Retype all of the data exactly as given.

= Data lines =
──────

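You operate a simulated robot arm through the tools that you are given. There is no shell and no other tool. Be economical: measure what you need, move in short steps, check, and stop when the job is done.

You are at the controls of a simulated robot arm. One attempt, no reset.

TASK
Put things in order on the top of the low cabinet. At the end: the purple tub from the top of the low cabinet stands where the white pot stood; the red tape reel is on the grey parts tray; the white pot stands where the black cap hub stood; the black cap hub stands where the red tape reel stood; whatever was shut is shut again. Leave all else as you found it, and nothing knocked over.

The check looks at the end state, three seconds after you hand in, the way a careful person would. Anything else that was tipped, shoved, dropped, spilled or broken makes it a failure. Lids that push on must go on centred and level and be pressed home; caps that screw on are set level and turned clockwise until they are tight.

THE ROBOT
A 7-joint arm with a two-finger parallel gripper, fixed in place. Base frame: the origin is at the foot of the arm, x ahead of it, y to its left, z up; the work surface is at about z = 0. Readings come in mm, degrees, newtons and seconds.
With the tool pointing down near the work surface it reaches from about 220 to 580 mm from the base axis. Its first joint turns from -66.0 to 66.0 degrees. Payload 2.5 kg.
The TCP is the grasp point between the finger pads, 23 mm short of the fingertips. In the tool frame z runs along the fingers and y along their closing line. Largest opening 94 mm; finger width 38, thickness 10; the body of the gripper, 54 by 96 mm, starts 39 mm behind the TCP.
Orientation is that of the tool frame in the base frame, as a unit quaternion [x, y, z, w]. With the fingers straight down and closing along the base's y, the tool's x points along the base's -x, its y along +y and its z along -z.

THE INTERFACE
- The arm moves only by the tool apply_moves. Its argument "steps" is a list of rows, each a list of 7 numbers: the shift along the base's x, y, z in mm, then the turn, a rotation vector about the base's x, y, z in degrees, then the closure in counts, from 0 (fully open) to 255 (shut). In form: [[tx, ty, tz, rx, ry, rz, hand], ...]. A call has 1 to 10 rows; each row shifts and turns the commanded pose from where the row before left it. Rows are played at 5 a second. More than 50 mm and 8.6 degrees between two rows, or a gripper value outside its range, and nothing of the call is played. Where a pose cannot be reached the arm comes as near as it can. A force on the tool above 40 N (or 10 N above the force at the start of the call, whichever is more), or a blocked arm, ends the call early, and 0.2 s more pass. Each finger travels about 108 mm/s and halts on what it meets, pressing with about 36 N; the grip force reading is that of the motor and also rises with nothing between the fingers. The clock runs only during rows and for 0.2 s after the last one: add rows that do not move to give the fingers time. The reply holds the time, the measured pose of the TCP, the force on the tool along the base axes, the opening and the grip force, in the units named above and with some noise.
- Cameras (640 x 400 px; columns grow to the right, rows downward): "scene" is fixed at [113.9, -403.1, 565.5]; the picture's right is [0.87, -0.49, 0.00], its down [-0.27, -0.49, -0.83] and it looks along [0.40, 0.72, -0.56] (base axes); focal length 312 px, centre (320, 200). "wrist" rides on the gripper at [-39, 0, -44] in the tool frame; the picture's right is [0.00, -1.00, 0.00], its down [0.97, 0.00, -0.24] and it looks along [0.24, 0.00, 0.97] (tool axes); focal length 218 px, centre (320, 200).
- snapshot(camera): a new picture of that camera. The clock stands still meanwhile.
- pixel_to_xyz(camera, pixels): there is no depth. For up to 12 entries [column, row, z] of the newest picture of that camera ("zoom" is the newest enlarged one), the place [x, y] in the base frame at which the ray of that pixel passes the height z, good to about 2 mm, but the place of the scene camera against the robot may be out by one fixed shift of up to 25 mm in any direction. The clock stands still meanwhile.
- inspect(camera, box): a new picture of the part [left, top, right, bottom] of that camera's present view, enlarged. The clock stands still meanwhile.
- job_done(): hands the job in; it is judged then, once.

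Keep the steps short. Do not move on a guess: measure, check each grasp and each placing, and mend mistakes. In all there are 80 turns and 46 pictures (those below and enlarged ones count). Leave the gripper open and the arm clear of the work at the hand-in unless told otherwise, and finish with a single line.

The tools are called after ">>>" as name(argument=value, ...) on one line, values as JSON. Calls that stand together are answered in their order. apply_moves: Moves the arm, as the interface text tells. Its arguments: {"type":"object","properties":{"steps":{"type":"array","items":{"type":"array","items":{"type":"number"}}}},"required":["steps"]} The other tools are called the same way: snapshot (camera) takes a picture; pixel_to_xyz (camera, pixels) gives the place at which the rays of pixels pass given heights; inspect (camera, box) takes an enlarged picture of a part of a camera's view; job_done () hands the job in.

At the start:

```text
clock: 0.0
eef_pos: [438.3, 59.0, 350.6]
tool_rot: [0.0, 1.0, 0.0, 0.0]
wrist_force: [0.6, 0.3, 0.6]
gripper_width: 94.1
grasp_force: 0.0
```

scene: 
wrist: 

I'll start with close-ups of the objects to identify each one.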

──────

= Response to this task =
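You operate a simulated robot arm through the tools that you are given. There is no shell and no other tool. Be economical: measure what you need, move in short steps, check, and stop when the job is done.

You are at the controls of a simulated robot arm. One attempt, no reset.

TASK
Put things in order on the top of the low cabinet. At the end: the purple tub from the top of the low cabinet stands where the white pot stood; the red tape reel is on the grey parts tray; the white pot stands where the black cap hub stood; the black cap hub stands where the red tape reel stood; whatever was shut is shut again. Leave all else as you found it, and nothing knocked over.

The check looks at the end state, three seconds after you hand in, the way a careful person would. Anything else that was tipped, shoved, dropped, spilled or broken makes it a failure. Lids that push on must go on centred and level and be pressed home; caps that screw on are set level and turned clockwise until they are tight.

THE ROBOT
A 7-joint arm with a two-finger parallel gripper, fixed in place. Base frame: the origin is at the foot of the arm, x ahead of it, y to its left, z up; the work surface is at about z = 0. Readings come in mm, degrees, newtons and seconds.
With the tool pointing down near the work surface it reaches from about 220 to 580 mm from the base axis. Its first joint turns from -66.0 to 66.0 degrees. Payload 2.5 kg.
The TCP is the grasp point between the finger pads, 23 mm short of the fingertips. In the tool frame z runs along the fingers and y along their closing line. Largest opening 94 mm; finger width 38, thickness 10; the body of the gripper, 54 by 96 mm, starts 39 mm behind the TCP.
Orientation is that of the tool frame in the base frame, as a unit quaternion [x, y, z, w]. With the fingers straight down and closing along the base's y, the tool's x points along the base's -x, its y along +y and its z along -z.

THE INTERFACE
- The arm moves only by the tool apply_moves. Its argument "steps" is a list of rows, each a list of 7 numbers: the shift along the base's x, y, z in mm, then the turn, a rotation vector about the base's x, y, z in degrees, then the closure in counts, from 0 (fully open) to 255 (shut). In form: [[tx, ty, tz, rx, ry, rz, hand], ...]. A call has 1 to 10 rows; each row shifts and turns the commanded pose from where the row before left it. Rows are played at 5 a second. More than 50 mm and 8.6 degrees between two rows, or a gripper value outside its range, and nothing of the call is played. Where a pose cannot be reached the arm comes as near as it can. A force on the tool above 40 N (or 10 N above the force at the start of the call, whichever is more), or a blocked arm, ends the call early, and 0.2 s more pass. Each finger travels about 108 mm/s and halts on what it meets, pressing with about 36 N; the grip force reading is that of the motor and also rises with nothing between the fingers. The clock runs only during rows and for 0.2 s after the last one: add rows that do not move to give the fingers time. The reply holds the time, the measured pose of the TCP, the force on the tool along the base axes, the opening and the grip force, in the units named above and with some noise.
- Cameras (640 x 400 px; columns grow to the right, rows downward): "scene" is fixed at [113.9, -403.1, 565.5]; the picture's right is [0.87, -0.49, 0.00], its down [-0.27, -0.49, -0.83] and it looks along [0.40, 0.72, -0.56] (base axes); focal length 312 px, centre (320, 200). "wrist" rides on the gripper at [-39, 0, -44] in the tool frame; the picture's right is [0.00, -1.00, 0.00], its down [0.97, 0.00, -0.24] and it looks along [0.24, 0.00, 0.97] (tool axes); focal length 218 px, centre (320, 200).
- snapshot(camera): a new picture of that camera. The clock stands still meanwhile.
- pixel_to_xyz(camera, pixels): there is no depth. For up to 12 entries [column, row, z] of the newest picture of that camera ("zoom" is the newest enlarged one), the place [x, y] in the base frame at which the ray of that pixel passes the height z, good to about 2 mm, but the place of the scene camera against the robot may be out by one fixed shift of up to 25 mm in any direction. The clock stands still meanwhile.
- inspect(camera, box): a new picture of the part [left, top, right, bottom] of that camera's present view, enlarged. The clock stands still meanwhile.
- job_done(): hands the job in; it is judged then, once.

Keep the steps short. Do not move on a guess: measure, check each grasp and each placing, and mend mistakes. In all there are 80 turns and 46 pictures (those below and enlarged ones count). Leave the gripper open and the arm clear of the work at the hand-in unless told otherwise, and finish with a single line.

The tools are called after ">>>" as name(argument=value, ...) on one line, values as JSON. Calls that stand together are answered in their order. apply_moves: Moves the arm, as the interface text tells. Its arguments: {"type":"object","properties":{"steps":{"type":"array","items":{"type":"array","items":{"type":"number"}}}},"required":["steps"]} The other tools are called the same way: snapshot (camera) takes a picture; pixel_to_xyz (camera, pixels) gives the place at which the rays of pixels pass given heights; inspect (camera, box) takes an enlarged picture of a part of a camera's view; job_done () hands the job in.

At the start:

```text
clock: 0.0
eef_pos: [438.3, 59.0, 350.6]
tool_rot: [0.0, 1.0, 0.0, 0.0]
wrist_force: [0.6, 0.3, 0.6]
gripper_width: 94.1
grasp_force: 0.0
```

scene: 
wrist: 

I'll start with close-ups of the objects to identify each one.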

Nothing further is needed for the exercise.